How is a “vision” formed?  I believe that it typically reflects several things (which I’m not listing in any particular order):

  • The character of your organization.  If you’re spiritually based, that faith might be central.  Whatever values and beliefs characterize the organization will figure strongly into the vision.
  • The needs of your community.  Your focus is on service, and a sense of the needs around you will help guide your vision of what needs to be done.
  • The capabilities of your organization, and of your staff.  Your organization is not a job training school, not a hospital or clinic, but a cluster of very specific constructive programs.  Those are clearly the starting point, and the ultimate vision will probably have something in common with them.
  • An understanding of social and economic change.  Energy and health care are dominant issues today, but were not so visible even a decade ago.  Connectivity via the internet, electronic privacy, and other new concerns are coming to the forefront.  An assessment of how they might impact your target populations will guide your visioning process.
  • Your current organizational governance community.  A vision that will guide you needs to be something that most, if not all, of your Board members and staff can in some way embrace.  That may require some education and work, but a vision that is too far from what these people can embrace will not be a vision that can actively guide your organization.
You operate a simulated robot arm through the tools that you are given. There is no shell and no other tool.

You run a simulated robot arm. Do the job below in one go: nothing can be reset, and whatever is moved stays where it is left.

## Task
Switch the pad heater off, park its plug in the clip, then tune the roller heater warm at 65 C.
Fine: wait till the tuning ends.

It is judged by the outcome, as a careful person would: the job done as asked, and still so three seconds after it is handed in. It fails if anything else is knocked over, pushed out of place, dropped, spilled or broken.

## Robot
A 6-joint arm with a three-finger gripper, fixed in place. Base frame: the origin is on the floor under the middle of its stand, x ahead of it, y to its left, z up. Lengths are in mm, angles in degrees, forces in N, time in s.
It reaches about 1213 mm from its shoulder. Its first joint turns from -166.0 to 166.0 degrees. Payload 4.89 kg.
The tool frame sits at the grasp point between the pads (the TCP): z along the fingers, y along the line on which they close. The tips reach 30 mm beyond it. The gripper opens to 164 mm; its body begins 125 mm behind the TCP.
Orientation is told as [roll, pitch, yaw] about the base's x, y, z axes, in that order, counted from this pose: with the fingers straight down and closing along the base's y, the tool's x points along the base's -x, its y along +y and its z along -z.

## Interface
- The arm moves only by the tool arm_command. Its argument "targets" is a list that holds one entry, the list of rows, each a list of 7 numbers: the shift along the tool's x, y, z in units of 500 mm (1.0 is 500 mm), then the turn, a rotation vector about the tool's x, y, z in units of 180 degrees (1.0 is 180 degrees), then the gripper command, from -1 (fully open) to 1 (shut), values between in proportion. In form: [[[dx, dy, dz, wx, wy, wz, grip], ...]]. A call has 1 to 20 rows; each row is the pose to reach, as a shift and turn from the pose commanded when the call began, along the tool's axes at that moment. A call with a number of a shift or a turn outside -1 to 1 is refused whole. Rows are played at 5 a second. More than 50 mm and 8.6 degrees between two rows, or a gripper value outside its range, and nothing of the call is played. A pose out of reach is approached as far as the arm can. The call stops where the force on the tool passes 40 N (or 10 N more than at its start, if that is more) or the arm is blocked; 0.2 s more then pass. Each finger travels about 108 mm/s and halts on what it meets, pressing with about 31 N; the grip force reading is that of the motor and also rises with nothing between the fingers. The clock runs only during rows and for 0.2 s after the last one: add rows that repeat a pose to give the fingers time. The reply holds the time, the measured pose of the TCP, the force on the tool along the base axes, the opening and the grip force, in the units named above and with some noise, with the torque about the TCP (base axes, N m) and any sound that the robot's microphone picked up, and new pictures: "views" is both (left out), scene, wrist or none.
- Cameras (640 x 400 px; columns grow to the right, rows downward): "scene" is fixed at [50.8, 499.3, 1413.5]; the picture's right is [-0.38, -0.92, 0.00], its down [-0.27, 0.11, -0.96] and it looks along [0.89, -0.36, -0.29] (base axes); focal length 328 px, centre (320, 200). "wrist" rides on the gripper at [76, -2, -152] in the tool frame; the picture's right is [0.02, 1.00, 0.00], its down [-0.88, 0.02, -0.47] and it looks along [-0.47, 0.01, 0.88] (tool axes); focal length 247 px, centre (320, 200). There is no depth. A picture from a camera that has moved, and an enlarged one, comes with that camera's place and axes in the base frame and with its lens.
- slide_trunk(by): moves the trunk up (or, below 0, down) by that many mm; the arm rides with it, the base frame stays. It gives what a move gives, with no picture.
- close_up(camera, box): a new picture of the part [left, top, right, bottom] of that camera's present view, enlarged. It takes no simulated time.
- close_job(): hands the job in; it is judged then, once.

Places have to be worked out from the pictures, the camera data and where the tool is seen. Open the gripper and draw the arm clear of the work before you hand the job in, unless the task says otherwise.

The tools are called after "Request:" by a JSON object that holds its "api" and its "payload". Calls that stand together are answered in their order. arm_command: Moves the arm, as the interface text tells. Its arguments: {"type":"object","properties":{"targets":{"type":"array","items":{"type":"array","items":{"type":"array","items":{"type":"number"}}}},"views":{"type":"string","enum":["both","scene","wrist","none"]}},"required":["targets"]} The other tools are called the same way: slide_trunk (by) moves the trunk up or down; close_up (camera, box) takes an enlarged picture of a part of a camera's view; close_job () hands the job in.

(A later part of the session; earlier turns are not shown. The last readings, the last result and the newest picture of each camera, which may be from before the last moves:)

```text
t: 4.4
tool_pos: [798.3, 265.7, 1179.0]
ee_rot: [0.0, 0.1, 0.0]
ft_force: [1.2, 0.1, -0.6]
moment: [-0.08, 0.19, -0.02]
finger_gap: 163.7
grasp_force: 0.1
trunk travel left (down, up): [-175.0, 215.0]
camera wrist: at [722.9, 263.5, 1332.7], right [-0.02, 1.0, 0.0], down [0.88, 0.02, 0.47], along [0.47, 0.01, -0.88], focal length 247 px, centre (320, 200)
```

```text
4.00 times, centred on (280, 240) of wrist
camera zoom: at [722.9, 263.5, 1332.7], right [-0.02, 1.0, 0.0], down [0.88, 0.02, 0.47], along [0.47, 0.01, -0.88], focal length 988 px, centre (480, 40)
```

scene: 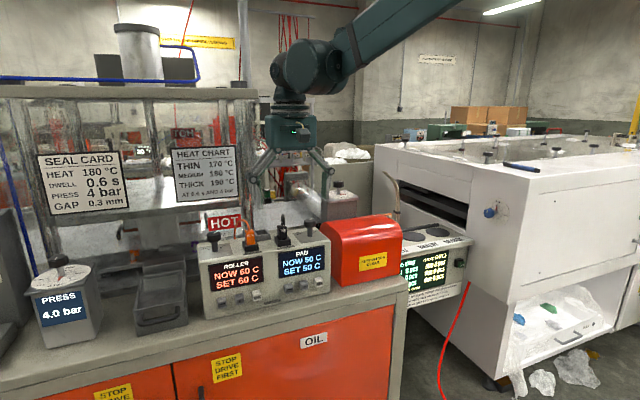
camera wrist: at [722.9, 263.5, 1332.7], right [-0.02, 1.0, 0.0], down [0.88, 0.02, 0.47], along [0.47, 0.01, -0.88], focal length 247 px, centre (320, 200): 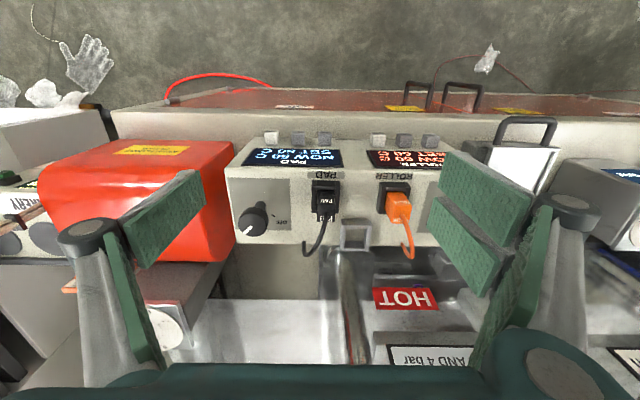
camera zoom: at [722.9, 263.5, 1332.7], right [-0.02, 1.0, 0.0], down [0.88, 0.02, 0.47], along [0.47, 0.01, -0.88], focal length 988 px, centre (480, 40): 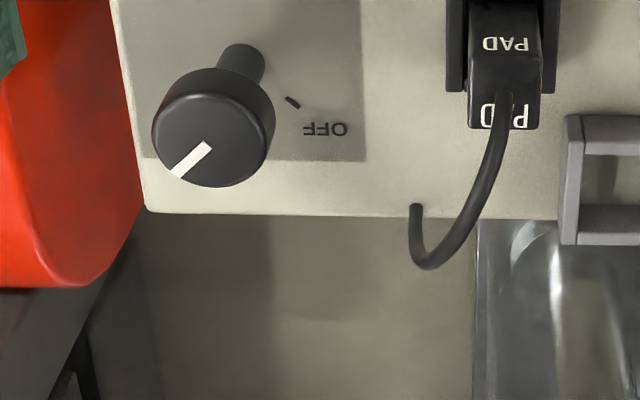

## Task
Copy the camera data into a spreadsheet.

What’s the process?  I’d suggest that it begin by reviewing and updating this list, then taking account of which factors in each item are most significant.  There may, for example, be many changes in society that don’t and perhaps won’t impact your role in the community, and your program.  Then, you’ll need a process to review these, and put together a draft list of key points … which might get refined into a more polished statement.

Your role is not to articulate the conclusion, but to motivate people to join in the process, to identify resources that can help you and you organization, to keep the process moving, and to connect the various groups that may be working independently (or at cross purposes).

Exceptional Leaders

January 28, 2010

What are the behaviors of exceptional leaders?
What do exceptional leaders do?
What do exceptional leaders say?

Exceptional leaders . . .

  • Have lots of integrity.  They can be trusted to hear difficult points of view, to speak the truth, to take responsiblity for their actions and words.
  • Ask probing questions.  They want to really know what is happening, and why, and seek out people who can provide solid answers to their questions.  They are not afraid to admit their ignorance.
  • Speak and write clearly.  They know that their words will have a strong impact, and they insure that these words have the right impact.
  • Trust the people they are leading — most of the time.  They have a sense of when that trust might not be fully deserved, and work to instill values of trust, integrity, and cooperation.
  • Can stay focused on the big picture most of the time, and are not overwhelmed with the details required to carry out policies.  They can delegate tasks effectively and completely.
  • Have clear goals — for themselves, and for their organization.  And they can articulate these goals as a clear vision that can guide the work of everybody in the organization.
  • Have a passion and energy that inspires all those around them.
  • Regularly affirm the contributions of others in the organization.  While they will take credit for bringing in the right people, and motivating them effectively, they recognize that any final product or result is a team effort
  • Have strong interests and involvement in a various endeavors.  They are nurtured by their involvements in the arts, and by their work with community, religious, and civic groups.